### TO-DO LIST
1. I need one stretch of the text shown verbatim, from "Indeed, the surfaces" to "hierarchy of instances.".
2. Could you carry on with the text shown from where it ends?

### TEXT SHOWN
>>>>

Indeed, the surfaces suggested in the plans were possibly
constructed through improvisation. So San Carlo even
as it rises from the ground begins to compromise its
own plan, to see itself in the form of a narrative escaping
from the sententiousness of its plan. But for the narrative
[itself] to exist [to be built] there must be some notion
of a plan, there must exist a hierarchy of instances.
Perceiving the building is not just ‘following the story’,
but is also about recognising its construction, 'arranging'
the structures vertically and horizontally, inventing
metaphors between these two, and also between those
other two, the inside and the outside. |
These instances sow the
seed of ‘being’, of again, the ‘thingliness’, the seed
of the narrative - something that will come to fruition
later in the convention of a ‘functional unit’. Everything
about/in the building is functional - even if it were
seemingly to strive for the opposite. But these blocks
are not necessarily ‘structural blocks’. They do not
necessarily coincide with a material - the stone, the
stucco, but may coincide with other forms - psychological
forms - behaviours, intentions, emotions. The language
of ‘standing’ is not the same as the language of articulated
language. The ‘standing stones’ form a narrative : they
are independent of linguistic units – intersections,
constructions, lengths. Indeed, the two languages don’t
necessarily need to share the same ‘points’ in metaphorical
or geometrical senses. At the commencement of the gaze
of San Carlo there are created, through necessity, the
Functions, the cardinal points, which inaugurate or
conclude an uncertainty, a space, a relationship of
spaces. They do not necessarily appear 'dramatic' but
entail some uncertainty. There is some 'risk' in these
spaces. The spaces can be decorated – but this ‘decoration’
must not force a change of direction. These are in effect
catalysers. As Cardinal functions move the narrative
on: catalysers effect the surface, the qualities of
the stone/stucco.

Further factors bearing
on the [apparent] ‘movement’ of the stone are ‘indices’,
the pointers, signallers which diffuse and disseminate
the 'psychological state', and create the gift of 'identity'
and 'atmosphere'. It is in their gift too to invite
the activity of deciphering, of development of its own
interior critique. And in the centre, central to requirements
are the animants, the agents of the sententia, who locate
the thing in time and space, bring knowledge, serve
to authenticate the referent. These Functions, Catalyses,
Indices and Animants organise and charge the space and
surfaces that are San Carlo. The animants bring
forward the question of syntax. How are the different
units put together to form a narrative? What are the
rules? How do they relate to each other? The nature
of the narrative causes a confusion between consecution
and consequence, temporality and logic. There is a problem
with time here. Between time as a reality - the tale
must be rooted in temporality - and another time, the
contrast between a concept such as tragedy (defined
by the unity of action), and one of historical narrative
(plurality of actions and the unity of time). It is
this folding that allows logical time and chronological
time to coexist, to produce a new sense of time that
is expanding and contracting inside its own momentum.

<<<<

### COLLECTED MATERIAL

>>>>

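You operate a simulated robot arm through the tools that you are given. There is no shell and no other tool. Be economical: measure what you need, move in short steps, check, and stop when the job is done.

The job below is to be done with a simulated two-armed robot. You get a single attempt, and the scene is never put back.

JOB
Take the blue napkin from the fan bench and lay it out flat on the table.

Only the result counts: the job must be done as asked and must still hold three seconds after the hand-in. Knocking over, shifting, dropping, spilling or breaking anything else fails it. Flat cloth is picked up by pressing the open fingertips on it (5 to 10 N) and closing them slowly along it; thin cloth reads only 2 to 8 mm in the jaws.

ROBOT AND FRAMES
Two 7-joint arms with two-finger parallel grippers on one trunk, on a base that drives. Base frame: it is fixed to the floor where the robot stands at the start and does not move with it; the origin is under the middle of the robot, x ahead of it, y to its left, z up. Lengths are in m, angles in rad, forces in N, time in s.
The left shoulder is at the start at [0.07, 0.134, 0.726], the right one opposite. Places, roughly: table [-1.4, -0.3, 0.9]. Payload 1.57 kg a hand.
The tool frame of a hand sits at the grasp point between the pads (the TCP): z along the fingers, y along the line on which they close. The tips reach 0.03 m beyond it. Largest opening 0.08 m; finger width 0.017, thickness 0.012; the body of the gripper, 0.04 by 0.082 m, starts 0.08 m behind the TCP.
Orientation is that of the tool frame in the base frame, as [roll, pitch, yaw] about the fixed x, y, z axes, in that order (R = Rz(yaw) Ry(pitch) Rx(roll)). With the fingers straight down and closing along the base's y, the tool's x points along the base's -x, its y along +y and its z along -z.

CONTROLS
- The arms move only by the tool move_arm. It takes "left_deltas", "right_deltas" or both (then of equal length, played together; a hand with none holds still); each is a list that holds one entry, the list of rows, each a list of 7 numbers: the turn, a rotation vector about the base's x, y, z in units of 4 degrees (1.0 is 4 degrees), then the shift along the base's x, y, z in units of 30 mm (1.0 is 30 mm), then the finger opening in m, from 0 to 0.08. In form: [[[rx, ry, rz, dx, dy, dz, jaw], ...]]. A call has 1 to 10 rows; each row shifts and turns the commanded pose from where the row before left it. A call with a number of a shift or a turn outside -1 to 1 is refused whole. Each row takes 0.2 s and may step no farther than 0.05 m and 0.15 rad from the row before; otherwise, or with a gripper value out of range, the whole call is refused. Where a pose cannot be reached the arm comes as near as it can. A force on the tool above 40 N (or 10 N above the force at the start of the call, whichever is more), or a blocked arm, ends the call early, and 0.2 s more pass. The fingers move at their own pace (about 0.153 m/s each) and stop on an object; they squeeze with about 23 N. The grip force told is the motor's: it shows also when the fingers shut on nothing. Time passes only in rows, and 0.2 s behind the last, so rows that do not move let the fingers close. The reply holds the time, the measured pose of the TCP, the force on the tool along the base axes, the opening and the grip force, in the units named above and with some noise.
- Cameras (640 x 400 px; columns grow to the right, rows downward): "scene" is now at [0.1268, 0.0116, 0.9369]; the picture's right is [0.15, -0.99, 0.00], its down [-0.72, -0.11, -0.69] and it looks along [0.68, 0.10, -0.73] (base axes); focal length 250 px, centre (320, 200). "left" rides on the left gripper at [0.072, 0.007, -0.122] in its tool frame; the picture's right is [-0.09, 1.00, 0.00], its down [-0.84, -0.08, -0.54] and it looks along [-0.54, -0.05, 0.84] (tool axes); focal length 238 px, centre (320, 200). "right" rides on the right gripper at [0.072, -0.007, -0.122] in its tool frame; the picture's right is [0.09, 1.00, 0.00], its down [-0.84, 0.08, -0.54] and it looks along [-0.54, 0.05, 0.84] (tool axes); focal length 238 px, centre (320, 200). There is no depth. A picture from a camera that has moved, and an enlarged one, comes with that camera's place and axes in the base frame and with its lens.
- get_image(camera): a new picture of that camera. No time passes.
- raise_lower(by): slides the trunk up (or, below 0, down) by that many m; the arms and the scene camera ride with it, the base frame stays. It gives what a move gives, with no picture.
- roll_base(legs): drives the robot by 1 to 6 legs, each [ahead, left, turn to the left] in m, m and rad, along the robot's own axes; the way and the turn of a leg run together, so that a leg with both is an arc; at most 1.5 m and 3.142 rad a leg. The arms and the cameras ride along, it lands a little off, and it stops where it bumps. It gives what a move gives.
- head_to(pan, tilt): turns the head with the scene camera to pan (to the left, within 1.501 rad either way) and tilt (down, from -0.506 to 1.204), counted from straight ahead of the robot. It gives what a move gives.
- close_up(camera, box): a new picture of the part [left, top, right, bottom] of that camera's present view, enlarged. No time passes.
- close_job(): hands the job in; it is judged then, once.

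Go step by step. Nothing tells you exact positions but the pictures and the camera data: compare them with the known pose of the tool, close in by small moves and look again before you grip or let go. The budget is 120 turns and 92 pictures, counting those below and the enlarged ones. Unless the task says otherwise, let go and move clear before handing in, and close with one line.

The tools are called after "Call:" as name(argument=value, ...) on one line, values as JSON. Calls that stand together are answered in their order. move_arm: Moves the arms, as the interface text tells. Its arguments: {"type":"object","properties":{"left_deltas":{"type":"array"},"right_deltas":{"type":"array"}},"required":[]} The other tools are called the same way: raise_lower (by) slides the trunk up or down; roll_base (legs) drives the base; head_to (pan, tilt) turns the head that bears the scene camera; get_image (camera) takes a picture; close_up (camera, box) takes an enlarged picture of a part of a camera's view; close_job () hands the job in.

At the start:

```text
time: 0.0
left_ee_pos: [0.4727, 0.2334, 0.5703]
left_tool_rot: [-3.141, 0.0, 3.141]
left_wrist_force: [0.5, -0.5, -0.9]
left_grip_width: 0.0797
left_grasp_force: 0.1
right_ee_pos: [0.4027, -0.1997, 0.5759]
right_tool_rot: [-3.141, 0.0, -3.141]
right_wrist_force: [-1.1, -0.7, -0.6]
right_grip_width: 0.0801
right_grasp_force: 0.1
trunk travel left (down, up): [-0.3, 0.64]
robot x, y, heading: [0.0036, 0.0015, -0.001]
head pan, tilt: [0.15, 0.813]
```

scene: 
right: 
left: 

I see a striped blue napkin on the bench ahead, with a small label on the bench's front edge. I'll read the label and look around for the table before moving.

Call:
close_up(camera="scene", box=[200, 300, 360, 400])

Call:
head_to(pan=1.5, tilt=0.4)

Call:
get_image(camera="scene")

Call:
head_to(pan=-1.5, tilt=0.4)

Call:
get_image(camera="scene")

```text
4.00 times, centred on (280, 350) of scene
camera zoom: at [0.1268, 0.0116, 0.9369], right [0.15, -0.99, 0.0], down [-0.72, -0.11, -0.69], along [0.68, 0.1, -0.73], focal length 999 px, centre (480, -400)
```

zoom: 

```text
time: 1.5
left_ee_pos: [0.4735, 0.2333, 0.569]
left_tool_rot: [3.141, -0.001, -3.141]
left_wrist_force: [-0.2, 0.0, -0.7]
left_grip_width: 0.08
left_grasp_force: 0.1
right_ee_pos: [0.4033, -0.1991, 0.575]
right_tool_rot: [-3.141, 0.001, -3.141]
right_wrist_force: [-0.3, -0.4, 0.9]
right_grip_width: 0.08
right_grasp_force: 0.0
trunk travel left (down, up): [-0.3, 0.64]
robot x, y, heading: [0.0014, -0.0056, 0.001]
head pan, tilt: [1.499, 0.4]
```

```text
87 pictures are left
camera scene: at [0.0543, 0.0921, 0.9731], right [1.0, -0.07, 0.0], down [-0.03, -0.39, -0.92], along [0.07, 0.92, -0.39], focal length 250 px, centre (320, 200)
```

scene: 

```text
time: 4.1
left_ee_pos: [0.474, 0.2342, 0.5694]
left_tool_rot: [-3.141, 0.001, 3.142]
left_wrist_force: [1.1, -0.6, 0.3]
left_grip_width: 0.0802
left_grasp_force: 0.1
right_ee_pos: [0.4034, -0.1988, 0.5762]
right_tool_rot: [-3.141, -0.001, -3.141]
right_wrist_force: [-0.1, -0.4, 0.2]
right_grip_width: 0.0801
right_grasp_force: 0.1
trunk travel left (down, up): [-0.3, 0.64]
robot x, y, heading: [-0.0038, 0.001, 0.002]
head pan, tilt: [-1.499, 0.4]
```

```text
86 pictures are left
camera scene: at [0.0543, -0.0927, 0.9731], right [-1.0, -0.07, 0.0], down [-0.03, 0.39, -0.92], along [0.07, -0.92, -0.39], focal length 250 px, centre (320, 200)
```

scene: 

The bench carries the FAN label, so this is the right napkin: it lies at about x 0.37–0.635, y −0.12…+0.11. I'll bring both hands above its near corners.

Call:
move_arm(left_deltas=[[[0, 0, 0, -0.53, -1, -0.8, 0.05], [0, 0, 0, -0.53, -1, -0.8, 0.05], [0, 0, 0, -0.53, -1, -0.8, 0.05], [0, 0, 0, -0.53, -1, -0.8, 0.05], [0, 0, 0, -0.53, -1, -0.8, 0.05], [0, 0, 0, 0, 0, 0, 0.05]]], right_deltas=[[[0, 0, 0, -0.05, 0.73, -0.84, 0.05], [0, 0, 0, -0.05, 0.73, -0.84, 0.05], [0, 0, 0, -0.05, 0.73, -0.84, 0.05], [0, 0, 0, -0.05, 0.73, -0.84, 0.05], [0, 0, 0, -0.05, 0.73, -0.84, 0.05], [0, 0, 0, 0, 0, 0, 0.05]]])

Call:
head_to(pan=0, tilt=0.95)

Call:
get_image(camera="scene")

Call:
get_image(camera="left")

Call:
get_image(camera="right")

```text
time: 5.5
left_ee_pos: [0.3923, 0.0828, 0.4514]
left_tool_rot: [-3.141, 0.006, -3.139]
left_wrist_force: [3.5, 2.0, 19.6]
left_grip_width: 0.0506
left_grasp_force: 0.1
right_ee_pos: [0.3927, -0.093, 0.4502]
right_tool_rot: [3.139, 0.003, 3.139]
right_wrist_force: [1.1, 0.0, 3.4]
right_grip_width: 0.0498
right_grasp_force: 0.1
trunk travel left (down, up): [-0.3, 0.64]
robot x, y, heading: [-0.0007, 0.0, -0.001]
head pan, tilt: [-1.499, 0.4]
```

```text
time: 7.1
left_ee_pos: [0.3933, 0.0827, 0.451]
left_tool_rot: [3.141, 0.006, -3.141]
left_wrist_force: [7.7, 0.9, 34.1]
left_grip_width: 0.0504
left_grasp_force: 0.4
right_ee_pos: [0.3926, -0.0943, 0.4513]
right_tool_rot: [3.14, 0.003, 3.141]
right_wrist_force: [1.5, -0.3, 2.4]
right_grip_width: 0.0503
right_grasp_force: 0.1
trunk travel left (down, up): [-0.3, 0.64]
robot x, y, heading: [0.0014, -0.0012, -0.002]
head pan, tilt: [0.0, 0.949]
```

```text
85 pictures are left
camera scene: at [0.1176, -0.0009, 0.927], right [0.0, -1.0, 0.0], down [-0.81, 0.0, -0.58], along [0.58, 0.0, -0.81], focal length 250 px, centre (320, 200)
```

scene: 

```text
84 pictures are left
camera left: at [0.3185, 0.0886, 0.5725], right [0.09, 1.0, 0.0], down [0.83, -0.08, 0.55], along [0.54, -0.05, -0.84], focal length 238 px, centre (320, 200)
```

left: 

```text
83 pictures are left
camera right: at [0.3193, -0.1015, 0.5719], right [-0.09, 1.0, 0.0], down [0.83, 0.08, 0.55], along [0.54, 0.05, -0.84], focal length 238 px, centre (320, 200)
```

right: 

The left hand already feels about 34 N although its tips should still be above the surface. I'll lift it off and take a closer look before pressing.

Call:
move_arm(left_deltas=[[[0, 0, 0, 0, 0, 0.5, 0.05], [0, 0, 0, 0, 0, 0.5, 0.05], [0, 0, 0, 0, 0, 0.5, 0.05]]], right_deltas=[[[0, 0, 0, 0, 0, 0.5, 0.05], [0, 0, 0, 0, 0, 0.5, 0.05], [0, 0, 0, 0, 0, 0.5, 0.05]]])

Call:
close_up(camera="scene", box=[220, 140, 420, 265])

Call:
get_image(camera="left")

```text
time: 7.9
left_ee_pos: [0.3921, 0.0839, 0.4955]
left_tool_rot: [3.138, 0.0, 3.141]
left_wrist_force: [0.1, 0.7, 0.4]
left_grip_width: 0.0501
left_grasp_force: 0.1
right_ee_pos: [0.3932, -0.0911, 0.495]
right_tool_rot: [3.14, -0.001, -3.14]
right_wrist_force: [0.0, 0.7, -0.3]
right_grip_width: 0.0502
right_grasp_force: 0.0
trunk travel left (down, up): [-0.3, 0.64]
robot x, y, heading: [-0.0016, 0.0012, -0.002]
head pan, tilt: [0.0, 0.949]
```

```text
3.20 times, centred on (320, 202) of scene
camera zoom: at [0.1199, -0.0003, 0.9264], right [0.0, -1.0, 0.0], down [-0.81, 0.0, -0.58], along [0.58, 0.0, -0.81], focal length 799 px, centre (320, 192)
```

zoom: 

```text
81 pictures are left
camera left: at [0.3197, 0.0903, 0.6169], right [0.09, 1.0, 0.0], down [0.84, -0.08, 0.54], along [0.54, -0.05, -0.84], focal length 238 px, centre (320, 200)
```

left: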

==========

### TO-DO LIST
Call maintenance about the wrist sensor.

<<<<

### RESULTS OF THE TASKS
1.
Indeed, the surfaces suggested in the plans were possibly
constructed through improvisation. So San Carlo even
as it rises from the ground begins to compromise its
own plan, to see itself in the form of a narrative escaping
from the sententiousness of its plan. But for the narrative
[itself] to exist [to be built] there must be some notion
of a plan, there must exist a hierarchy of instances.

2.
The re-construction of San Carlo aims at a structural
description to the chronological illusion of its own
narrative, in the sense that time only exists as a semiotic
system - true time is mimetic. San Carlo’s narrative
functions as a series of sequences. These sequences
portray themselves as ‘points of choices’ . Places,
spaces, times, durations where choices are made. Views
expressed. Decisions made. A scene of tension, of boundaries,
of edges. These sequences are always […] framed. Named,
Signed and of course copied and counterfeited. But these
stones must have no antecedent and no consequent. Sequences
are moments of 'risk' - the narrative can take off in
various different directions. several sequences can
be woven in to each other - they move in counterpoint.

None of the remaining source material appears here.